Each line containing the word "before" should be found and copied.

>> Begin

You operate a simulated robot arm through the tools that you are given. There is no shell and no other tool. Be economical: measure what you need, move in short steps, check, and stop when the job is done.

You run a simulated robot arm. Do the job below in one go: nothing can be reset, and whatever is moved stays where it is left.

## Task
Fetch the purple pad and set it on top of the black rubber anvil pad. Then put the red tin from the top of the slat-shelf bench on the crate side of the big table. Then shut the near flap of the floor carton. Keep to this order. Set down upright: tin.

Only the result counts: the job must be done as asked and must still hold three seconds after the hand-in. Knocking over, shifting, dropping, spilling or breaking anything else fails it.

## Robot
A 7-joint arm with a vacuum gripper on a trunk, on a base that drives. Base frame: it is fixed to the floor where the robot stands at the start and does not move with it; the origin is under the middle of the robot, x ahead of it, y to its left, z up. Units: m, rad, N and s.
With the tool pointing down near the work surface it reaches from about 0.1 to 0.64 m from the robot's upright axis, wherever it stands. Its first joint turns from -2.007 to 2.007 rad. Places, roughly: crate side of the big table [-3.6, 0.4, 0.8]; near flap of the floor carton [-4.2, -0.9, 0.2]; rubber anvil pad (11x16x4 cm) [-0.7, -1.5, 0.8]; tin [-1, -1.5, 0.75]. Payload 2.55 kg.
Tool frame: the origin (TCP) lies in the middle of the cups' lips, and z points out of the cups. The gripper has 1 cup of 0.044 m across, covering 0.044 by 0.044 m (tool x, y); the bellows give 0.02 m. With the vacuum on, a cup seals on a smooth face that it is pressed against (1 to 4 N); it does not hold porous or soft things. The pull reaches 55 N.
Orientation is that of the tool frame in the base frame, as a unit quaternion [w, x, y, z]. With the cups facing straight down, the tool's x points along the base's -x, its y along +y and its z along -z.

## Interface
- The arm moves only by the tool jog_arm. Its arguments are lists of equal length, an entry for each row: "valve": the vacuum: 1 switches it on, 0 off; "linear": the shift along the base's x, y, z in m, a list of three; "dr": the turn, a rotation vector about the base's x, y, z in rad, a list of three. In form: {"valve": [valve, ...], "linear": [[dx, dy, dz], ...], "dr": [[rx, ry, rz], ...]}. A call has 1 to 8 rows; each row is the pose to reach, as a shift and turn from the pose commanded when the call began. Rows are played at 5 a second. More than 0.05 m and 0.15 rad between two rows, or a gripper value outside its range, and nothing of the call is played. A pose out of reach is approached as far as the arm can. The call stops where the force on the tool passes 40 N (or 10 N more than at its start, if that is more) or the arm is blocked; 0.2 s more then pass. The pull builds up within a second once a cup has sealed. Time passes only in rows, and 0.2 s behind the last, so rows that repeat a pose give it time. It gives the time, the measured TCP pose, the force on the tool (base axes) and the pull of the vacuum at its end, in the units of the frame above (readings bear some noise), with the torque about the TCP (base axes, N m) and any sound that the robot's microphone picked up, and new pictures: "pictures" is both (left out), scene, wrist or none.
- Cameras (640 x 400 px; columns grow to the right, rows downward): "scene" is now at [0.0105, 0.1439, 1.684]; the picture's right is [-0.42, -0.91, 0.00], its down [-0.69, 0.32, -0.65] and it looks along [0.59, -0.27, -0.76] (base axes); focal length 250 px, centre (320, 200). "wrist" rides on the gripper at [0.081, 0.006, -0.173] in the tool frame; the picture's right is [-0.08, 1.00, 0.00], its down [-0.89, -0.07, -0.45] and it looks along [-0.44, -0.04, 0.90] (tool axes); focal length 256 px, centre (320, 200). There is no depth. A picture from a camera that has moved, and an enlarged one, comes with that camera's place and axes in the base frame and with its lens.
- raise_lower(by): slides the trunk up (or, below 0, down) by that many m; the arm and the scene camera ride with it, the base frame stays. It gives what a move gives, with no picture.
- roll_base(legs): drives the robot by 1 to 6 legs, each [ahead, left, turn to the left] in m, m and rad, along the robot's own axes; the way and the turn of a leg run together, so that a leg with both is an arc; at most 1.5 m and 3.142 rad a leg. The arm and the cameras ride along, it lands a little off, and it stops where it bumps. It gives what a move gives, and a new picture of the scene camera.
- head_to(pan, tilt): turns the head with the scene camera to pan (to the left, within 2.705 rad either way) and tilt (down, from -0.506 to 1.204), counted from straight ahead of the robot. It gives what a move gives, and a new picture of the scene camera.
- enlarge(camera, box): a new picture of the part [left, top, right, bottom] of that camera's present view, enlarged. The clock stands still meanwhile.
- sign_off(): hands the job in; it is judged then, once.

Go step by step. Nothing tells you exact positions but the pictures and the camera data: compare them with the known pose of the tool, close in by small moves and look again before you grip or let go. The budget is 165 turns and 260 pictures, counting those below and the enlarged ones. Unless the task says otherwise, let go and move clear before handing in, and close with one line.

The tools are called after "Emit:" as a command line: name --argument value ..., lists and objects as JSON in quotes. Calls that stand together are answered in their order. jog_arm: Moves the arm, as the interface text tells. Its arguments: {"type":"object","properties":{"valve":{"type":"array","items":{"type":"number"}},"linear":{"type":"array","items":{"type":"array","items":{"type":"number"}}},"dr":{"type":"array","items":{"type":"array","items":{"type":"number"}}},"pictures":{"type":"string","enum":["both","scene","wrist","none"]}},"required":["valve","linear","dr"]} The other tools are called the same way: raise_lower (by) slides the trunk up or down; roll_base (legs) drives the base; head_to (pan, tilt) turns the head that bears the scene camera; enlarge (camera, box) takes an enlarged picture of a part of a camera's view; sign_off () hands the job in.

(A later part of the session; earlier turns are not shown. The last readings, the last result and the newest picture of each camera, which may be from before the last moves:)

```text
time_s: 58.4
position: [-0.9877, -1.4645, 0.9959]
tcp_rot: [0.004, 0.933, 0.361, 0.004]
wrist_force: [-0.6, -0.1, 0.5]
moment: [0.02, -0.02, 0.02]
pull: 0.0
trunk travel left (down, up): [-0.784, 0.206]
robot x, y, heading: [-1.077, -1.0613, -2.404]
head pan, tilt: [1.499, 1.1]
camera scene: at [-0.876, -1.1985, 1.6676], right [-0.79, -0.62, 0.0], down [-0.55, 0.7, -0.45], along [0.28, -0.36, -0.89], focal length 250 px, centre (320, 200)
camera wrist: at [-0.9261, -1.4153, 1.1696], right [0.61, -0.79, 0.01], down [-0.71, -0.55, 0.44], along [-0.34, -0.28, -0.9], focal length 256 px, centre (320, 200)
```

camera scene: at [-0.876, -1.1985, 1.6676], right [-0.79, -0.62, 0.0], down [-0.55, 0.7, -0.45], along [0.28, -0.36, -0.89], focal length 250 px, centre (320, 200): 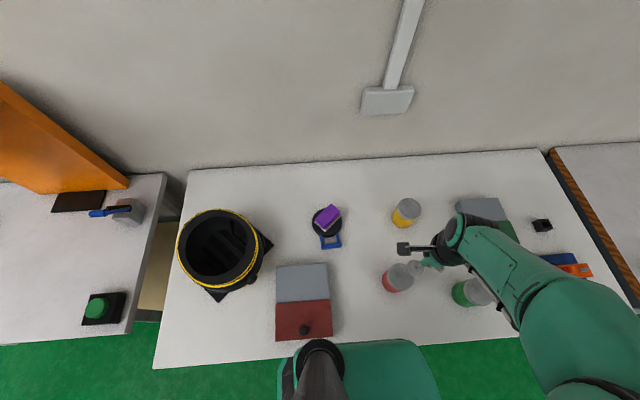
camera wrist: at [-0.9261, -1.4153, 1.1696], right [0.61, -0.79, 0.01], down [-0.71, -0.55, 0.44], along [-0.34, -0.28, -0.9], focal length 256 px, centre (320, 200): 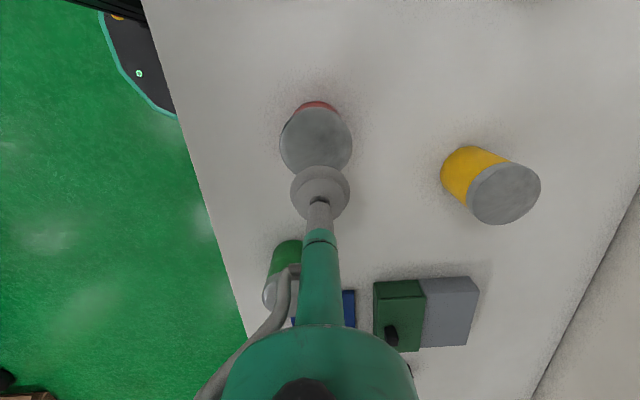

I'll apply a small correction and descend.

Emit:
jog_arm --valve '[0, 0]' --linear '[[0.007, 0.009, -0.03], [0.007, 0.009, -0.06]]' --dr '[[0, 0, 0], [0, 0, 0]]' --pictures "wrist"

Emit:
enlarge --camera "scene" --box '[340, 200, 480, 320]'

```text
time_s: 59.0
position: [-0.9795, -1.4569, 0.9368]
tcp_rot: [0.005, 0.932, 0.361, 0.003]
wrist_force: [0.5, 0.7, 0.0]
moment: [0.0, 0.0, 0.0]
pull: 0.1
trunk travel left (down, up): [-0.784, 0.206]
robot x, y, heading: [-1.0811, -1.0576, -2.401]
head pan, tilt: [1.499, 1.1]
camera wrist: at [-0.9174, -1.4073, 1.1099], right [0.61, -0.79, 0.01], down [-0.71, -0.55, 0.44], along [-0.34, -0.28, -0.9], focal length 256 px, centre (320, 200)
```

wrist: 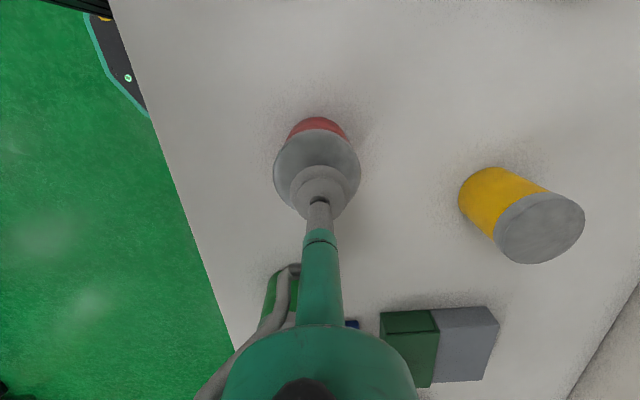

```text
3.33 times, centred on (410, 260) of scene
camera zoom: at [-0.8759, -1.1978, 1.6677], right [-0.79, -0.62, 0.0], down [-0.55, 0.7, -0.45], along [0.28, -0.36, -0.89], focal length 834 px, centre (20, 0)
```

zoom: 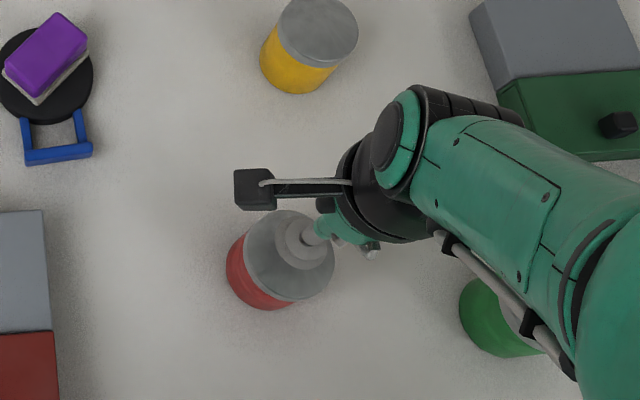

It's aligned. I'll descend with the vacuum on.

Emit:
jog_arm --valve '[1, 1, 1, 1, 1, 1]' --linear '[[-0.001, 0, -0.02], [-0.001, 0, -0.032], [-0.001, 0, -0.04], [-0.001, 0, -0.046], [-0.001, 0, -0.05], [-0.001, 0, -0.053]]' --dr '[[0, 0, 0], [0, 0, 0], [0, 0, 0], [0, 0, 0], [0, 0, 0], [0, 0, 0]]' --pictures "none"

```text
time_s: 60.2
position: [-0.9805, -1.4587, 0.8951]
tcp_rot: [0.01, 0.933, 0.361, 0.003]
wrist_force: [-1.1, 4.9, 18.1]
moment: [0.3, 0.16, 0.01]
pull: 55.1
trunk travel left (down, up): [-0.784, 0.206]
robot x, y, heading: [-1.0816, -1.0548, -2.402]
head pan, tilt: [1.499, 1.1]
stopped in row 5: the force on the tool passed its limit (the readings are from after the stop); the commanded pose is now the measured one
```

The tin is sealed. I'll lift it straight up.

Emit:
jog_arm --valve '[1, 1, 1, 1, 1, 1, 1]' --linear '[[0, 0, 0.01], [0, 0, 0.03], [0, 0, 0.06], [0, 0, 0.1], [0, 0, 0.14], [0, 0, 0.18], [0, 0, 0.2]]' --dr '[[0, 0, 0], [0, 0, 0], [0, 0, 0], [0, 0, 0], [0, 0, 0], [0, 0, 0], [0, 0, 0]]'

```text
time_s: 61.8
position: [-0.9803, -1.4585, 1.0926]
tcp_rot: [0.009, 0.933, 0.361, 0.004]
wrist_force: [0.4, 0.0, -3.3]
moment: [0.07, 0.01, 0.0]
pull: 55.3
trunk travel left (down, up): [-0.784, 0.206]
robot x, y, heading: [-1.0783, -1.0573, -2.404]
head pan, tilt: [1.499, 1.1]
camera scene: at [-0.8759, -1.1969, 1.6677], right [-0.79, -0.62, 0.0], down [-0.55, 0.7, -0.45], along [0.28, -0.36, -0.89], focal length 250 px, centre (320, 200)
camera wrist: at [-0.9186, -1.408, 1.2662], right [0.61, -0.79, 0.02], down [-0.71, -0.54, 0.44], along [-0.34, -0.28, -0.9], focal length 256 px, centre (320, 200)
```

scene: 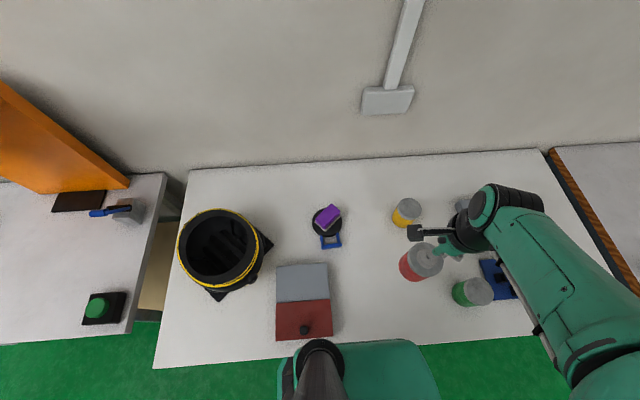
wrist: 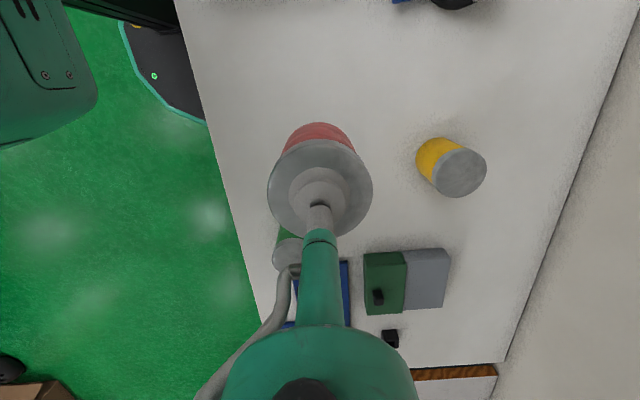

>> End

# EXPECTED ANSWER
Go step by step. Nothing tells you exact positions but the pictures and the camera data: compare them with the known pose of the tool, close in by small moves and look again before you grip or let go. The budget is 165 turns and 260 pictures, counting those below and the enlarged ones. Unless the task says otherwise, let go and move clear before handing in, and close with one line.
(A later part of the session; earlier turns are not shown. The last readings, the last result and the newest picture of each camera, which may be from before the last moves:)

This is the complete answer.